Teams is a good argument for anti monopoly laws. We have so many superb messaging apps and yet we all have to use one that is only just considered usable.
Amen. Searching chat history is a uniquely horrible experience. I’d like to search for a word or phrase and see not just the single chat response it appears in, but some context around it. As it stands I’ve found myself searching for a phrase, noting the date on which it occurred, then finding the chat/discussion and scrolling up to that date.
It would be funny if this is part of a PR deflection campaign because of the Bing chat fiasco, and they end up pushing it out before it's ready and it also gets roasted. Cascading failure of management.
I hope they fix issues on macos. It blows up my M1 MacBook Pro’s battery life. Their threads seem to lock the UX under heavy processing, with video/app stuttering and frames being dropped.

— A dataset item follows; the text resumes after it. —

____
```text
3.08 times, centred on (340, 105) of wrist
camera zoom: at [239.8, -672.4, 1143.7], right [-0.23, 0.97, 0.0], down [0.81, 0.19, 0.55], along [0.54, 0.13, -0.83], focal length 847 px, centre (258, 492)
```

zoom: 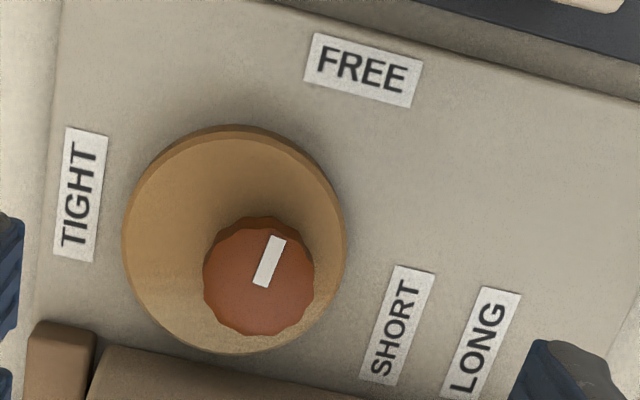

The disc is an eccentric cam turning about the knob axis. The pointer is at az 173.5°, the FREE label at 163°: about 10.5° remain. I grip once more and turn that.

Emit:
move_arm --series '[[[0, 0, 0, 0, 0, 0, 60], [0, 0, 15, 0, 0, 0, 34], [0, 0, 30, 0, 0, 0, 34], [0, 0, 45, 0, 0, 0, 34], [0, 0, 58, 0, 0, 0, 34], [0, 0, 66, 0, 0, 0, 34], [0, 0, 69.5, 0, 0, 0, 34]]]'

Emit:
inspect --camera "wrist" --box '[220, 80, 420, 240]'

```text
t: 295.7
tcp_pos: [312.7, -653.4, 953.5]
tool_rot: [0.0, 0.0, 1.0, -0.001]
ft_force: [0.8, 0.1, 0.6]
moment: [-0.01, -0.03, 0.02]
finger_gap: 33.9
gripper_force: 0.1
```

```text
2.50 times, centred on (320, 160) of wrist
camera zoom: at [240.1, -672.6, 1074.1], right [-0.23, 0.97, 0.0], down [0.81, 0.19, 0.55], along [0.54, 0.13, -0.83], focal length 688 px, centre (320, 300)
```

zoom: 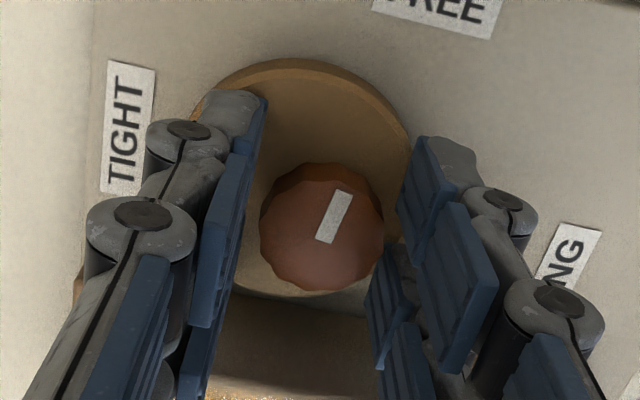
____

Zoom on the other hand no issues whatsoever. Similarly, Slack (which is also electron based, or used to be) runs well too.

Obviously, you need to get rid of your MacBook and buy a Microsoft Surface.

/s

It didn’t hit me until you said it. Is this corporate dickery? Not in this case, sadly. Teams is a resource hog anywhere - Windows including. At least macOS on M1 chip gets a spectacular battery life even with Teams.
I had a chance to preview/test this upcoming release. Its a major positive improvement. It doesn't change the UI but improves the performance to the point that Teams becomes like early version of Slack from 2019
Didn’t they drop linux support recently?

One step forward, two backwards?

Teams is so bad I based my most recent job search on this. I had three prospects, one of them was using Google, other two Microsoft for the interview. I chose the ones who used Google. Not only for superficial reasons but for having the sense to pick out a better toolset. So far it seems to have been the right canary to pick.

They still use Slack for text-based communication, though. Nothing seems to have beaten it yet. Perhaps Matrix could if their 2023 wishes come true.

I feel like, if tech workers were ever to properly unionize, it would be to force employers to not use fucking Microsoft Teams.